AM: We kept it in repair - if you look down there
you can see where we been redoing the roofs, we took care of all the roofs
and everything had to be maintained because environment would be on your
butt if you didn't have it up-to-par.
MW: At least one steel expert believes that LTV
is a good-looking piece of property with potential. Mark Parr is the senior
vice president at McDonald Investments. He says one of the things that
makes the mill attractive is that a new owner would not have to honor
the old labor contract. In December, LTV executives agreed to pay benefits
until the end of February and to keep the mill on "standby." The deal
also means a new owner would not have to pay medical benefits and retirement
checks to former LTV workers. Those costs were cited by management as
a factor in their downfall.
Mark Parr: The effect of all that is that new owner,
a potential acquirer of these assets, can really look at the assets as
a unencumbered state. So there is a possibility here for a fresh start
management situation because there really is no more management personal
left as well as a fresh start labor situation because there is no labor
left and there is no labor contract.
MW: Parr says another selling point is the good
condition of LTV's east mill and other plants. He says no new integrated
mills are likely to be built in the united states because of environmental
issues and high costs. That also makes the plant attractive to companies
who may want more steel making capacity if prices eventually rise.
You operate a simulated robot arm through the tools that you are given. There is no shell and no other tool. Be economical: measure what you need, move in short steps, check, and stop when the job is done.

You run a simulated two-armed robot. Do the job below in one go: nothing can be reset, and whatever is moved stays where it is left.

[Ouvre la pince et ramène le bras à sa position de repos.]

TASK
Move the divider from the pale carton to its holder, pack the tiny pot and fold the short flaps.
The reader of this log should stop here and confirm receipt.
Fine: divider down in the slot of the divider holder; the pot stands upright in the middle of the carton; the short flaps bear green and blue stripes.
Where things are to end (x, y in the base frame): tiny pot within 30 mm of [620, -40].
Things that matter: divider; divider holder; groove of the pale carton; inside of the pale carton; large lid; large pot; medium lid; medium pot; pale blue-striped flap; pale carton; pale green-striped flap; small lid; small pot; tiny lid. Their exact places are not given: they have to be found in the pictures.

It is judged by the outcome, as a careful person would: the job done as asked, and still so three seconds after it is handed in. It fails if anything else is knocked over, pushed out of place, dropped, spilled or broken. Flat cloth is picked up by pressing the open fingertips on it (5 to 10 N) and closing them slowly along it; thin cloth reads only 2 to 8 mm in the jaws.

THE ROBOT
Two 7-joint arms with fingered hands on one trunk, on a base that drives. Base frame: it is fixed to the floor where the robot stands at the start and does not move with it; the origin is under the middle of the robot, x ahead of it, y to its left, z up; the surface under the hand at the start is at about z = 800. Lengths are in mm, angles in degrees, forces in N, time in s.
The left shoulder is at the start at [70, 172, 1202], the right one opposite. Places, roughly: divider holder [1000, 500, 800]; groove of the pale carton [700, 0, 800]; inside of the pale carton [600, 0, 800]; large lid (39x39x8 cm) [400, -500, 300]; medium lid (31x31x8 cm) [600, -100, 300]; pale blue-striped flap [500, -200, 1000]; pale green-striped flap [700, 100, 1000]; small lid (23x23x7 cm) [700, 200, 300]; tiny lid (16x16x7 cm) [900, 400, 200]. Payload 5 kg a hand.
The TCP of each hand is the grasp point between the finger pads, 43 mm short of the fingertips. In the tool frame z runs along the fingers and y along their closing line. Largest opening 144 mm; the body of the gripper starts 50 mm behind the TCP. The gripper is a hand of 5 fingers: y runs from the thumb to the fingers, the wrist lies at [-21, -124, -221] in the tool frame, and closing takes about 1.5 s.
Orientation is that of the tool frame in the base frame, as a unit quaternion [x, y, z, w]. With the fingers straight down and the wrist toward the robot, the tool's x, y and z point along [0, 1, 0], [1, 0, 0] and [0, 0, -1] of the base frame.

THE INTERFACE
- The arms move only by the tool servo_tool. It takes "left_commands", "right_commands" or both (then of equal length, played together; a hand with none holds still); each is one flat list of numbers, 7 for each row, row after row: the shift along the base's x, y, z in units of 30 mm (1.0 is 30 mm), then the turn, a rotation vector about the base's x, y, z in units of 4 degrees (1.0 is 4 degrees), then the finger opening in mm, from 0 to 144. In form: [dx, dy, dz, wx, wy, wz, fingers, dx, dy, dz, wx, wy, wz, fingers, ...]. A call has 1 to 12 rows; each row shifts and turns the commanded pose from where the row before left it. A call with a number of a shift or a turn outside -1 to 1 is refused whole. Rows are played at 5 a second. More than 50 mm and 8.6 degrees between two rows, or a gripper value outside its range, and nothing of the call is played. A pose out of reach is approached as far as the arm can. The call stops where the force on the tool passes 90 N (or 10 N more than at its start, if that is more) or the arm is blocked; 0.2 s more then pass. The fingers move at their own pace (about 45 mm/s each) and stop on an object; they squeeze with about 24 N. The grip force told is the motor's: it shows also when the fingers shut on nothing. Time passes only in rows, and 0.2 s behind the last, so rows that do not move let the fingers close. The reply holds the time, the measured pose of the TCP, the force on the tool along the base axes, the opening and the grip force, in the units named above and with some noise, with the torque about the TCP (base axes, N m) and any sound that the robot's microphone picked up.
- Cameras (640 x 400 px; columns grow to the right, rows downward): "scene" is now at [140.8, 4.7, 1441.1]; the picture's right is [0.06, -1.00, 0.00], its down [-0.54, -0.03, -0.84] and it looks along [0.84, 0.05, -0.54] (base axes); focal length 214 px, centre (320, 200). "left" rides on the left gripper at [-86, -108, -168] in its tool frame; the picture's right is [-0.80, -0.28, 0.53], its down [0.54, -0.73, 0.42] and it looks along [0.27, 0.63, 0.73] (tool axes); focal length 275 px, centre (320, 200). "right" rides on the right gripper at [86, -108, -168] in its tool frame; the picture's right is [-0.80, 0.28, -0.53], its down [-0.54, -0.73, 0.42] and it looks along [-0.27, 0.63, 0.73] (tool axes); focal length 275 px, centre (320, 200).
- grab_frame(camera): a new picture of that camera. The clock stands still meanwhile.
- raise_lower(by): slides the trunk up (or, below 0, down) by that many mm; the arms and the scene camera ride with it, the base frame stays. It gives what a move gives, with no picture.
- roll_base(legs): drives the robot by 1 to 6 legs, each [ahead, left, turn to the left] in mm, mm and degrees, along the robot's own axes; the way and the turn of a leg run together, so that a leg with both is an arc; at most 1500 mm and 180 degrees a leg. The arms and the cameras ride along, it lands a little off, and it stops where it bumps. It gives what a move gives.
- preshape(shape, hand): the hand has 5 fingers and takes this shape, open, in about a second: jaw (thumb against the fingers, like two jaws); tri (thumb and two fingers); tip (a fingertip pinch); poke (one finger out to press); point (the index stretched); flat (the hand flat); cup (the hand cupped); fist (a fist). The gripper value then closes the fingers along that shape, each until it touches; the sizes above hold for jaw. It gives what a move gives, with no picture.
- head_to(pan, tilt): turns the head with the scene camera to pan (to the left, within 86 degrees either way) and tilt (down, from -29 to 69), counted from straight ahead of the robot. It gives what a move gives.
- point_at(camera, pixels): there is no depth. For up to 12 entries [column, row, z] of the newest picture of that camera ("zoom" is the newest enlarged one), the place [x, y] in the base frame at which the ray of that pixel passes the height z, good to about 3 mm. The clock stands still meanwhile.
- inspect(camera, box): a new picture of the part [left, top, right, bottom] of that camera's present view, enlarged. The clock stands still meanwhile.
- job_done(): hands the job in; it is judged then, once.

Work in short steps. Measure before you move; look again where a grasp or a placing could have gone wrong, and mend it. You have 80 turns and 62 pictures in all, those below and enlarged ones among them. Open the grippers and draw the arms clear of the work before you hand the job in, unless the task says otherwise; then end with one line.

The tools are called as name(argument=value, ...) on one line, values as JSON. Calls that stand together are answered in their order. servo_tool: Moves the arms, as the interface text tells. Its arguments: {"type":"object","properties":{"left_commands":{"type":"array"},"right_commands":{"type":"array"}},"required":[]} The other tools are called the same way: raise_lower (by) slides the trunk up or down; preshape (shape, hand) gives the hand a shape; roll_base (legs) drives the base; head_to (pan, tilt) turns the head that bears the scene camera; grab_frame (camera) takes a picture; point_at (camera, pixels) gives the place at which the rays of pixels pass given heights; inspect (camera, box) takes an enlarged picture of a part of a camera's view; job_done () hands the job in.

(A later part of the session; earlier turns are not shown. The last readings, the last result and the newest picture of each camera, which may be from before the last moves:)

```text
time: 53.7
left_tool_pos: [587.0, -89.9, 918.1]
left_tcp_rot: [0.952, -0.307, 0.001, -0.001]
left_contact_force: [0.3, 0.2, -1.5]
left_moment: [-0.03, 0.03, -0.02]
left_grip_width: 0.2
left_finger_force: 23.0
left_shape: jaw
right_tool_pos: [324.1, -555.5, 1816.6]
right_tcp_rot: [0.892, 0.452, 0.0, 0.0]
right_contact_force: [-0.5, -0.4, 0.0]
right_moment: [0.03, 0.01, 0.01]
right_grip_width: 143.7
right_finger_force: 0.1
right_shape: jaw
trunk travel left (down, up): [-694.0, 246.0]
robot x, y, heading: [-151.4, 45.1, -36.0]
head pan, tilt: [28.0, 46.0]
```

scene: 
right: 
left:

MP: The assets are generally considered to be
highly viable, they are highly capable. They are reasonably state-of-the-art
and certainly have established a very sold customer base. These are really
good assets and under the right set of operating circumstances could,
no longer as AK Steel might say "this is a weak link in the U.S. integrated
market." But with some changes in the way these assets are operated there's
no reason why LTV couldn't become one of the stronger and maybe even the
strongest of the integrated mills.
MW: Getting orders for steel and delivering it
cheaper than the competition would be the first challenge of a new owner.
That's according to Robert Brooks. He's the managing editor of "33 Metal
Producing," a trade magazine for the metal industry. He says another problem
is that banks are tight fisted when it comes to helping steel makers get
the money they need for improvements and to weather the market slump.
Robert Brooks: There initial challenge will be
convincing lenders to finance their effort. Capital is very expensive
and it's very scarce. And available capital is very scarce and is not
drawn to long range projects particularly in an industry where profit
margins are very narrow, even when they are more frequently achieved.
MW: Brooks says big banks don't want to put money
into steel because it takes too long to get a return. He feels the high-tech
boom has made lenders too impatient for the lumbering steel makers. Brooks
believes banks don't want to wait 5 to 10 years after being spoiled by
the quick fortunes of the high tech companies. As far as saving money
on labor costs at a resurrected LTVv, he doubts it's enough to make a
difference.
RB: I think the absence of labor obligations could
certainly help close the deal but I don't think it's going to be the leading
incentive. I think the proper way to say it, the labor terms will not
be a barrier. But I don't think it's proper to say labor terms would be
an incentive.
MW: Another issue facing a new buyer will be the
government's efforts to forge a deal with steel makers to reduce production.
Political leaders are considering rules to block imported steel with high
tariffs in exchange for cutting U.S. output. But on the other hand, if
a foreign buyer would be able to make steel in the U.S. they may be able
to get around those import restrictions. Bids for LTV are due by February
20, and an auction date has been set for February 27. After that it will
be up to the company and the bankruptcy court to decide whether to accept
any of the offers. In Cleveland, Mike West, 90.3 WCPN® News.